QUOTED TEXT:
____________________

We need not comment here on infallibility as asserted by Catholics. The Catholic assumes the validity, and indeed the infallibility of reason, in questions of pure reason, but the papal infallibility, by divine assistance, in all questions that transcend reason, so far as the truth in regard to them has been revealed by our Lord himself and the Holy Ghost through the prophets and apostles. Yet as the rational is for the super-rational and the natural is for the supernatural, in which it has its principle, medium and end, reason has not her complement in herself, and is completed only in revelation. The questions of either order do not come up separately from those of the other; they come up in a mixed form, run into each other, are, so to speak, interlaced one with another, so that both rules are brought into play at the same time, and are alike necessary in the solution of the problems raised. A broad and distinct line of demarcation between questions of reason and questions of supernatural authority can be drawn only for a short distance, and in general the two authorities do and must operate together, each performing its proper function. Philosophy is the rational element of theology, but philosophy and theology are not and cannot be two separate and independent sciences; each is necessary to the other, and the two elements together form only one complete and dialectic whole. Thus the Catholic never asserts reason at the expense of the papal infallibility, nor papal infallibility at the expense of reason; but accepts and harmonizes both in the dialectic constitution of the Creator's works, as revealed in the Word-works of nature and works of grace, both of which are equally his works, and forming ontologically one whole.

But Döllinger and his associates do not err solely through ignorance. At the bottom of their rejection of papal infallibility is a concession to cæsarism or nationalism, which is necessarily antagonistic to Catholicity, and to the papal authority which sustains it. They may call themselves Catholics to take away their reproach, to seduce the simple and unwary, or to obtain their salaries from the state; but

their real motive is hostility to the Catholic Church herself. A plan had been concocted prior to the Council of the Vatican, indeed an association was formed-if we may credit the statement made to us personally by an AngloCatholic, as he called himself, and of which he professed to be a member, and which he assured us had assumed formidable proportions-to effect a grand union of all episcopal churches, including the church of Rome, in the world. The plan, as detailed to us, contemplated a union, or, rather, a confederation of the Greek church, the Armenian church, the Russian church, the Anglican church, the Gallican church, the Spanish church, the Scandinavian churches, and the Roman church, on a national and liberal basis. Each national church was to be independent of the others in its internal arrangements and worship, was to have its own liturgy, and administer its own ecclesiastical affairs. The pope was to have the primacy of honor and order of the whole, but no jurisdiction except in his own national church. Anglicans, whose orders were considered doubtful, should submit to have their orders rehabilitated by bishops whose orders could not be questioned.

____________________

RAW DATA:

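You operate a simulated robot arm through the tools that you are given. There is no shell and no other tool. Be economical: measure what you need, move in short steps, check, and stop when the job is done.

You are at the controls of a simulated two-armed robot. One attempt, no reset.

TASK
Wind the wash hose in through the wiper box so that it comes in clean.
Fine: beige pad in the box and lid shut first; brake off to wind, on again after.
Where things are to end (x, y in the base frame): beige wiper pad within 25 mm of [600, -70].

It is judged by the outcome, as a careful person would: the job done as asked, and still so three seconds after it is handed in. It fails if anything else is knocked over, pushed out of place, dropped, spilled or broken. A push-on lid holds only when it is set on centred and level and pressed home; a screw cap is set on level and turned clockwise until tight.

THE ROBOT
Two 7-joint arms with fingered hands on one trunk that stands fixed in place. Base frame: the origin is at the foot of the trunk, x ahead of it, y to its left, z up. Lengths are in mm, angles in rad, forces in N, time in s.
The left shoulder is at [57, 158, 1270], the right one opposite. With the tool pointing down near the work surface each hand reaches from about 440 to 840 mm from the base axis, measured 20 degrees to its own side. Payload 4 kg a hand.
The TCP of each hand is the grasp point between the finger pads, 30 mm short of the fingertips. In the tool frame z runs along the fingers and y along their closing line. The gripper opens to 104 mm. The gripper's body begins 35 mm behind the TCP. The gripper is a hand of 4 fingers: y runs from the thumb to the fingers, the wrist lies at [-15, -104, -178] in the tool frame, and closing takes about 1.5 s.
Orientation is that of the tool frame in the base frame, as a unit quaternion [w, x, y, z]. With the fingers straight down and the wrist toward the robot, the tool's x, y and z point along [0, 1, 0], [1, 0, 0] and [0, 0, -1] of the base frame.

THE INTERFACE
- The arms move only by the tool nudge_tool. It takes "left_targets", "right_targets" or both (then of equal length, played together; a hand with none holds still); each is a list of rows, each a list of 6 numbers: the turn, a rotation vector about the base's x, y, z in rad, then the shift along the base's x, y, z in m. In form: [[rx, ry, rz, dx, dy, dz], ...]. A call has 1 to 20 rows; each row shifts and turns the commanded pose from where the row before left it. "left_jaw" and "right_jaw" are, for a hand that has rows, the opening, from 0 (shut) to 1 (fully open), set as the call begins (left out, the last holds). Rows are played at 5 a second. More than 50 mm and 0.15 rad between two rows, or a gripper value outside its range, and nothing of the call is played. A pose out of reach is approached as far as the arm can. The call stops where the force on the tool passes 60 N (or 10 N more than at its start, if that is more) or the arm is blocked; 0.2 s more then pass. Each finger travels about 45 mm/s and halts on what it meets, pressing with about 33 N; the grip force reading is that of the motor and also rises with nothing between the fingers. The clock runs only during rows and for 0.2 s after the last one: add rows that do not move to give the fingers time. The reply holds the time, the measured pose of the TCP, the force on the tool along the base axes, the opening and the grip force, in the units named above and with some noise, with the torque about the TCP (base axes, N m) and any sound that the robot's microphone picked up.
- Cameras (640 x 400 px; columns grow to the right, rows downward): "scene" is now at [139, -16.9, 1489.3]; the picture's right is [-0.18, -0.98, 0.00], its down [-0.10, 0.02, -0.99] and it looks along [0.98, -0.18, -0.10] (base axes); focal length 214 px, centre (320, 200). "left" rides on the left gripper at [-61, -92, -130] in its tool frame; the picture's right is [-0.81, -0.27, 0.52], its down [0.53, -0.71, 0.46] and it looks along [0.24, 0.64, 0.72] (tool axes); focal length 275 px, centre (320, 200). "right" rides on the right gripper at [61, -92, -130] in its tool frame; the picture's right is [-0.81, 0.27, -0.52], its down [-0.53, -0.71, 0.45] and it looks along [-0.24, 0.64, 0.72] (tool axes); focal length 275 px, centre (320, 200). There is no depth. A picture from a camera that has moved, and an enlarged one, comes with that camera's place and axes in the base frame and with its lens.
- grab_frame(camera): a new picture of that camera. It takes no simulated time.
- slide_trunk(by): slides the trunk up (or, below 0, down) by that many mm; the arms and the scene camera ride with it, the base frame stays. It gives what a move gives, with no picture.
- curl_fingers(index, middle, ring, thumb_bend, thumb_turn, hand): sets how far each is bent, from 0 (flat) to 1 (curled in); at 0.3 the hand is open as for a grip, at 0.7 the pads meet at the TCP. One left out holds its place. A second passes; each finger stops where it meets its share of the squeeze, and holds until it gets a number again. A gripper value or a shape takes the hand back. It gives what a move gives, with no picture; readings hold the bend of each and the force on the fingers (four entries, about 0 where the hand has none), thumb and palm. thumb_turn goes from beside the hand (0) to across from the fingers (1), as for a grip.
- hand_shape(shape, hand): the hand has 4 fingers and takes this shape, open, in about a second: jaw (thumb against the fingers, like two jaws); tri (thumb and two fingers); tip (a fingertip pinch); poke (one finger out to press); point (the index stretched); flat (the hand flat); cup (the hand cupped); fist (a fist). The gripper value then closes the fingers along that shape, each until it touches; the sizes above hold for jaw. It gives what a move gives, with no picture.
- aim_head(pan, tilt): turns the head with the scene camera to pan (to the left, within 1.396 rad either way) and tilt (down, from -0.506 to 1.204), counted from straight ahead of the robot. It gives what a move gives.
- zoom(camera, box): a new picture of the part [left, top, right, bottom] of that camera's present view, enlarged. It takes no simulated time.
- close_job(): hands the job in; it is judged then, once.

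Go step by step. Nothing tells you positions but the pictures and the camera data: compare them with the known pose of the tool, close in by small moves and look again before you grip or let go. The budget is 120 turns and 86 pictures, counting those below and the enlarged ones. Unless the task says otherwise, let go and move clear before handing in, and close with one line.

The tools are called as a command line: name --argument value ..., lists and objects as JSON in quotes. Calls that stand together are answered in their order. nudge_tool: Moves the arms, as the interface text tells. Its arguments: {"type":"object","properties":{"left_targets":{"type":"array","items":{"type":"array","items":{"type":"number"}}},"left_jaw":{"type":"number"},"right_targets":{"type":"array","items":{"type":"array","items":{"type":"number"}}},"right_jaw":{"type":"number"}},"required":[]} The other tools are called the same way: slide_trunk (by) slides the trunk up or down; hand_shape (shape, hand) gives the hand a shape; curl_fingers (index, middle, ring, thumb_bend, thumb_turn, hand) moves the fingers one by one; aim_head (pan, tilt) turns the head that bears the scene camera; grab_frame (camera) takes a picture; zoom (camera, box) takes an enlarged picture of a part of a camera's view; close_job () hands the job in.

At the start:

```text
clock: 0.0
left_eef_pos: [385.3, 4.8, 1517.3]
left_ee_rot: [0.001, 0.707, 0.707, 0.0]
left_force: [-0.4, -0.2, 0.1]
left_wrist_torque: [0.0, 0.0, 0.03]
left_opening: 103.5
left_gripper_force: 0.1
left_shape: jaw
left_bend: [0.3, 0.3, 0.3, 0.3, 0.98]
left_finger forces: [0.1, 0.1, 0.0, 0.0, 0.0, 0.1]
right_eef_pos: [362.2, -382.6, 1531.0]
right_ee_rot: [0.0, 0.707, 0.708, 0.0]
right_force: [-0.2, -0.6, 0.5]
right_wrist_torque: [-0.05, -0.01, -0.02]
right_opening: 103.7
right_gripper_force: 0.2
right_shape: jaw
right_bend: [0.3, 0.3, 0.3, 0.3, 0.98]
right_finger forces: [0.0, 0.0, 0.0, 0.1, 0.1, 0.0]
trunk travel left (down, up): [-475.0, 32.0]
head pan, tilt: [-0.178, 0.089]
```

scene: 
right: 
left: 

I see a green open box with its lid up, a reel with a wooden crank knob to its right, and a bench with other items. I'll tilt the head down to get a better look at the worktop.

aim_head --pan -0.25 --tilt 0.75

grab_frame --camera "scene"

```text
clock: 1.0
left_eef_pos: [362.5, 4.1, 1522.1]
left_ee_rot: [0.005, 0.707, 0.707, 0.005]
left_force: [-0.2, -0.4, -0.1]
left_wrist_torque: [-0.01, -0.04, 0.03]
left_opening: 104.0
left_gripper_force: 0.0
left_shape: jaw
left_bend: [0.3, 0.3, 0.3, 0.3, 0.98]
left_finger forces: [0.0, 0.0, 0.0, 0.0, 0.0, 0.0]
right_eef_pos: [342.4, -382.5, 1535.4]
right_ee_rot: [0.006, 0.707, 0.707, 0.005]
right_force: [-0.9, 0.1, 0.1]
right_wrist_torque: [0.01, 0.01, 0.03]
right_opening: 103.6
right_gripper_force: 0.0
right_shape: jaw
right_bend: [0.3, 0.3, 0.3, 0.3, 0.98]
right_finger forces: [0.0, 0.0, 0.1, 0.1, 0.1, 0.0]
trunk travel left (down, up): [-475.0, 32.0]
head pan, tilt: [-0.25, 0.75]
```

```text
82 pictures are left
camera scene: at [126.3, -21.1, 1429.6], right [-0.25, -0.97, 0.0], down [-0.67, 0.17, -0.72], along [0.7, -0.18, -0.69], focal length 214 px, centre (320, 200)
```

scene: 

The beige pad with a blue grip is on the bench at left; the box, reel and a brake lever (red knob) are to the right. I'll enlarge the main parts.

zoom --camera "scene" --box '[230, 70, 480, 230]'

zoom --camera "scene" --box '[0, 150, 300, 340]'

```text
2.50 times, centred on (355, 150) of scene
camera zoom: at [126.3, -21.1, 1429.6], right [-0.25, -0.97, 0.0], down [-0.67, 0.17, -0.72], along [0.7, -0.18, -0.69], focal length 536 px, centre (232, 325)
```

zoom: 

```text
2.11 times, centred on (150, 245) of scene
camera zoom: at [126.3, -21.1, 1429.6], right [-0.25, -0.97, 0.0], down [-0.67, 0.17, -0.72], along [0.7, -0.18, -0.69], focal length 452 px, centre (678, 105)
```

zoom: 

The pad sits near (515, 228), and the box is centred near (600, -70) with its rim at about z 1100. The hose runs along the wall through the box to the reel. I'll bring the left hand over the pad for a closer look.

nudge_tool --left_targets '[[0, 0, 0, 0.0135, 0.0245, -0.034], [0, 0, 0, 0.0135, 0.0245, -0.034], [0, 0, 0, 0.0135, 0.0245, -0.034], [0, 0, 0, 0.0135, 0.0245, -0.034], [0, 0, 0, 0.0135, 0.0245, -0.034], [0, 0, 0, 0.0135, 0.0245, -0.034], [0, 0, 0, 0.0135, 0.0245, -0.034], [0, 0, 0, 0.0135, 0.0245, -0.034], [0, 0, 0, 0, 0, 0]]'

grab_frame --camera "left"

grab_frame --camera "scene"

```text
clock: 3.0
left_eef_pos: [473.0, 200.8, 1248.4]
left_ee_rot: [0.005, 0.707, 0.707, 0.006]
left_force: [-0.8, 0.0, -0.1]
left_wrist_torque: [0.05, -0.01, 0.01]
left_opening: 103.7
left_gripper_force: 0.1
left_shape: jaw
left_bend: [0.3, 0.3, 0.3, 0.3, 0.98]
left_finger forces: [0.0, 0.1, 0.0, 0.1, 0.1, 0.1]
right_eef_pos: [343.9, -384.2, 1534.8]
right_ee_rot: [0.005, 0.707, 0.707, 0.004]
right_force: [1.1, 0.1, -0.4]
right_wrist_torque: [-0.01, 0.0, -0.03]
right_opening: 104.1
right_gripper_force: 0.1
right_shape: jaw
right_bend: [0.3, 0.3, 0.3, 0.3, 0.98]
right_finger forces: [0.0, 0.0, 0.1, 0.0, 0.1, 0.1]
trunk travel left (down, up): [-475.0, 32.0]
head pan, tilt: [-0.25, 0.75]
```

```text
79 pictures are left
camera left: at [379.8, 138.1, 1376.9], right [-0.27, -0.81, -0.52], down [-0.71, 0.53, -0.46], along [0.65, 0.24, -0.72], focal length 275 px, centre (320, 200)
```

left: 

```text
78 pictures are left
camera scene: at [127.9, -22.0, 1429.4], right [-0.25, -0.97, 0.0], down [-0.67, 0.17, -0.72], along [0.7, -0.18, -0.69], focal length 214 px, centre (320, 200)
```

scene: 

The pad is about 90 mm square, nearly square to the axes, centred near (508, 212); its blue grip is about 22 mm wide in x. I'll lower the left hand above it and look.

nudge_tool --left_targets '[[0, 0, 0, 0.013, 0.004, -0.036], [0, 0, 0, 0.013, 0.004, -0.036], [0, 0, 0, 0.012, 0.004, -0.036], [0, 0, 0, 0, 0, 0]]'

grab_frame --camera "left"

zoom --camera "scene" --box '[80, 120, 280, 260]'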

____________________

EXERCISE TASK:
Give the continuation of the quoted text.

EXERCISE RESPONSE:
The obscurity in which the question of the papal prerogatives was supposed to be involved, it was thought, would afford an opportunity of bringing the great body of the Catholic people into the plan, and through their pressure and the influence of public opinion, force the pope to accede to the union or confederation. Our informant insinuated, rather than asserted, that Döllinger and his Munich friends were the originators of the plan; but he claimed to have recently visited him, and distinctly asserted that the learned professor belonged to the association, and was a prominent leader in the movement.

The convocation of the Council of the Vatican by the pope, was a terrible blow to the conspirators, and the two decrees, the one defining the papal supremacy, and the other the papal infallibility, was a severer blow still. They had left no stone unturned to prevent the adoption of these decrees, which so effectually dissipated the pretended obscurity which enveloped the prerogatives of the successor of Peter, and defeated all hopes of drawing the Roman church into their plan of national churches. This was fatal. Without the Roman church their confederation of national churches was sure to miscarry; for as long as Rome stood out, they could get nobody to acknowledge their confeder

The con

ation of national churches as the Catholic Church. vocation of the council was in the nick of time, and nothing could have been more opportune than the definition of the papal supremacy and infallibility, so strenuously resisted even by a number of eminent prelates as inopportune. These eminent prelates, we must believe, little knew into whose hands they were playing, or what influences had been brought to bear on them; and the convoking of the council and its decrees are to us a new proof that the church operates under divine direction, and that our Lord watches over the interests, and protects by his love and power the honor of his immaculate spouse. He has again brought to naught the councils of the ungodly against her. Blessed be his

name now and for ever.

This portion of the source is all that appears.